Em estudos mais recentes, Bart Ehrman defende o ponto de vista que, em geral, é impossível provar ou refutar eventos sobrenaturais como milagres se utilizando de métodos históricos, pois prová-los iria requerer uma crença no mundo sobrenatural que não é natural da análise histórica, enquanto que refutá-los iria requerer evidências históricas que são geralmente muito difíceis de conseguir[15].
Ainda assim, alguns acadêmicos defendem a visão de que, se por um lado algo aconteceu, não foi nada milagroso: Albert Schweitzer, por exemplo, sugeriu que os discípulos viram Jesus andando na margem, mas foram confundidos pelos ventos e pela escuridão; os acadêmicos que aceitaram esta "tese da falha na percepção" argumentam que Marcos originalmente escreveu que Jesus teria andado no "litoral" ao invés de na "margem", e que João tinha uma versão mais acurada[16]. Outros defenderam que o episódio todo não seria mais do que uma "lenda piedosa" (B.H. Brunscombe, 1937), baseada talvez em algum evento perdido; talvez Jesus teria andado na rebentação apenas (Vincent Taylor, 1957), ou talvez numa restinga de areia (Sherman Johnson, 1972, J.D.M. Derrett, 1981)[17].
Finalmente, alguns acadêmicos consideram que a história é um exemplo de "simbolismo criativo" ou de um mito[18], que provavelmente foi entendido por parte da audiência como sendo literal e por outros, alegoricamente[19]. Rudolf Bultmann destaca que o tema de andar sobre as águas é familiar a muitas outras culturas[18]. Nas tradições grega e romana, Posidão ou Netuno, respectivamente, é o deus do mar e viaja com sua carruagem sobre as águas. Os seres humanos podem ser agraciados com este poder, tipicamente os filhos de Posidão através de mães humanas, como Órion, a quem "foi dado [...] como presente o poder de andar sobre as águas como se fosse a terra"[20]. Além disso, este mesmo tema era associado com reis como Xerxes II ou Alexandre, mas também era rejeitado e satirizado como sendo humanamente impossível e como sendo proverbial para a arrogância dos reis por Menandro, Dião Crisóstomo e até mesmo no deuterocanônicoII Macabeus 5:21[19].

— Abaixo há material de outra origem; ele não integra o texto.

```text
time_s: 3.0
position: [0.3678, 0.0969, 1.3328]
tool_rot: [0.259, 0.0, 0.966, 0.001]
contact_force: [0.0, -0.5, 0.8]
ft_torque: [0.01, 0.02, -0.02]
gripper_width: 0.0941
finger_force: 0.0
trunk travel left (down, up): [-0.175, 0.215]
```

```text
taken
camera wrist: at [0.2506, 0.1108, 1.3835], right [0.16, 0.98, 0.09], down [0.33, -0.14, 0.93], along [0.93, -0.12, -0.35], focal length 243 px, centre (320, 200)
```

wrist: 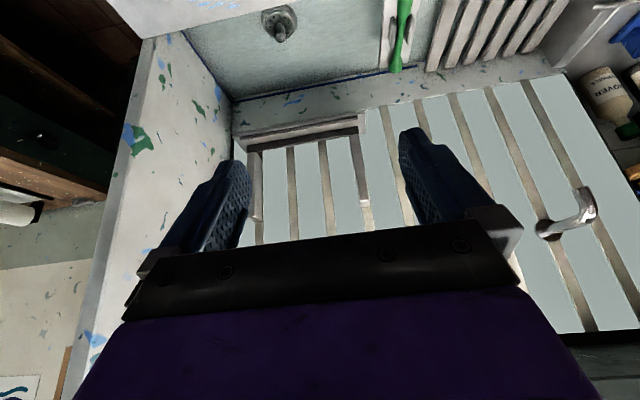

Outros autores procuram uma origem para o ato no mundo mítico do próprio Antigo Testamento (a vitória de Cristo sobre as águas sendo um paralelo da vitória de Javé sobre o mar primordial, representando o Caos[21]) ou do Novo Testamento, como sendo originalmente uma história simples que teria sido embelezada com detalhes do Antigo Testamento e helênicos[22]. Na Bíblia judaica, Deus também concede o poder sobre as águas para Moisés (Êxodo 14:21–29) e para Elias (II Reis 2:8)[19].
Análise pela crítica literária
O acadêmico bíblico George W. Young descarta as explicações naturalista, a tradicional e a crítica histórica. Ele afirma que estes métodos de exegese se baseiam em interpretações factuais e não conseguem capturar o significado pleno do texto baseado em sua estrutura interna. Ao invés disso, Young explora a perícopa através de métodos da crítica literária, como a arte narrativa. Ele vê o texto como uma ficção e utiliza termos e ferramentas geralmente associados com a literatura fantástica para analisá-lo[23].

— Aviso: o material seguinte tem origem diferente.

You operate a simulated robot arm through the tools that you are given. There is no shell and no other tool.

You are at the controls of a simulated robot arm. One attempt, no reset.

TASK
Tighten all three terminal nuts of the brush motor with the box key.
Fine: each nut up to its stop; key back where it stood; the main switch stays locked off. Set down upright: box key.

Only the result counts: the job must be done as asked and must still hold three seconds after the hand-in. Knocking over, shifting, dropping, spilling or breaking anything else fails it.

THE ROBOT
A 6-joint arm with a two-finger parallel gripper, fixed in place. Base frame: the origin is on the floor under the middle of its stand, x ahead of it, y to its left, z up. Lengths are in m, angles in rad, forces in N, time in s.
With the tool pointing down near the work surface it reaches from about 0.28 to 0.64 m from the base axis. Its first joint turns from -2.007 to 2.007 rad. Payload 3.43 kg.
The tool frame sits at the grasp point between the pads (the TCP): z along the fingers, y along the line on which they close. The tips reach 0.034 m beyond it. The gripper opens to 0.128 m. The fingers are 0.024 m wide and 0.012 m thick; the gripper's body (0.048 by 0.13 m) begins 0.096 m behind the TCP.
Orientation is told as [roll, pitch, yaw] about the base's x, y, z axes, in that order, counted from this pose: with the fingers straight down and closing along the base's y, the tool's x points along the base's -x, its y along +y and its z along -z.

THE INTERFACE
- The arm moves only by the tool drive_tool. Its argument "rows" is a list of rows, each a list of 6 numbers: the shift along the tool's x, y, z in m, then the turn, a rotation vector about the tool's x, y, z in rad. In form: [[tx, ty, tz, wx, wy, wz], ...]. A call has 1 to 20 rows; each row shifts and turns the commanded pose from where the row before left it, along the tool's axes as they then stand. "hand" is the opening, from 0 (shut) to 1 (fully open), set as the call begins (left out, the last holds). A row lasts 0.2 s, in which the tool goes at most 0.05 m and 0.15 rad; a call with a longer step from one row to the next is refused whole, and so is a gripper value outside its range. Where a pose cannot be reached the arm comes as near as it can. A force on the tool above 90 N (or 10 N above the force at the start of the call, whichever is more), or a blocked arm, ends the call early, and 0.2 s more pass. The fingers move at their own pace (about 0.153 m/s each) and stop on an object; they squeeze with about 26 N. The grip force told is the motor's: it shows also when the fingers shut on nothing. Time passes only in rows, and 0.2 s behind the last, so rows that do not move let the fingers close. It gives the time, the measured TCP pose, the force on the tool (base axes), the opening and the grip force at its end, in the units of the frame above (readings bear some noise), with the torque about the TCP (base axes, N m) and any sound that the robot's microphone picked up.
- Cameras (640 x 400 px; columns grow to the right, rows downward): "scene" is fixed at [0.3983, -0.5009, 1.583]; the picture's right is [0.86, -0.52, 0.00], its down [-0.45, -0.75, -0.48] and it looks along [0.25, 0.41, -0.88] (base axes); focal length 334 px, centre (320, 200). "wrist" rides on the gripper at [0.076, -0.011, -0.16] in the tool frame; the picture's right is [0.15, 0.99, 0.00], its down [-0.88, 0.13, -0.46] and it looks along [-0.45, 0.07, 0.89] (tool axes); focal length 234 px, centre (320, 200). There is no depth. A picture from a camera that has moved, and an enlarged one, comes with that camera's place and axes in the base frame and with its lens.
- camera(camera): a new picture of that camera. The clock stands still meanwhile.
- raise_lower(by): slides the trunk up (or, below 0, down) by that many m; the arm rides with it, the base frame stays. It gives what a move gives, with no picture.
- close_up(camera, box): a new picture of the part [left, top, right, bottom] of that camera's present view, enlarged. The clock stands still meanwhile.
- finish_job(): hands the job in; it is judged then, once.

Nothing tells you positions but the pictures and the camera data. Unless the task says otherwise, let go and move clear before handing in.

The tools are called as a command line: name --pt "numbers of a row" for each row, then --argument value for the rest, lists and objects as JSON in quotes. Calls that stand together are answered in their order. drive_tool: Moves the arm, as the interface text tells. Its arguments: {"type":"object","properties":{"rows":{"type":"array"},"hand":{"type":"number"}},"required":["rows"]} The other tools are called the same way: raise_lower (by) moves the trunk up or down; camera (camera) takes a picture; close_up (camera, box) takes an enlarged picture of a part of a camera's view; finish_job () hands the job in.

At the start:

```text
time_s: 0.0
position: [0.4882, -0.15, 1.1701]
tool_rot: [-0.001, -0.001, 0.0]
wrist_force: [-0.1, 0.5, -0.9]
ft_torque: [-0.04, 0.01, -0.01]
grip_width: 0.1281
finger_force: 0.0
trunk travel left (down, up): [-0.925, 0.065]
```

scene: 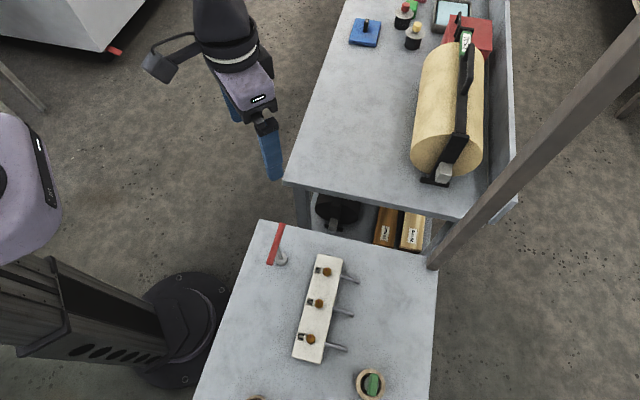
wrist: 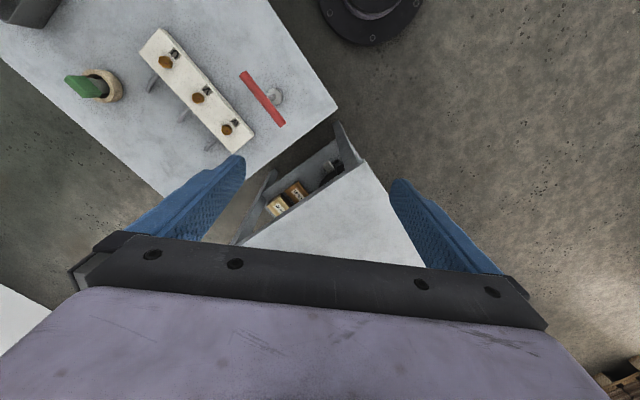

Young analise a perícopa como a expressão de três perspectivas, emaranhadas e conflitivas entre si, sobre a realidade: (i) a "realidade convencional", baseadas na percepção sensorial; (ii) a "impossível" visão de Jesus, resultando no espanto dos que viram a cena; (iii) o comentário metafísico do narrador no versículo 52 de Marcos ("Eles se encheram de grande pasmo, porque não haviam compreendido o milagre dos pães, ao contrário o seu coração estava endurecido."), que supostamente identificaria Jesus como o Filho de Deus[24].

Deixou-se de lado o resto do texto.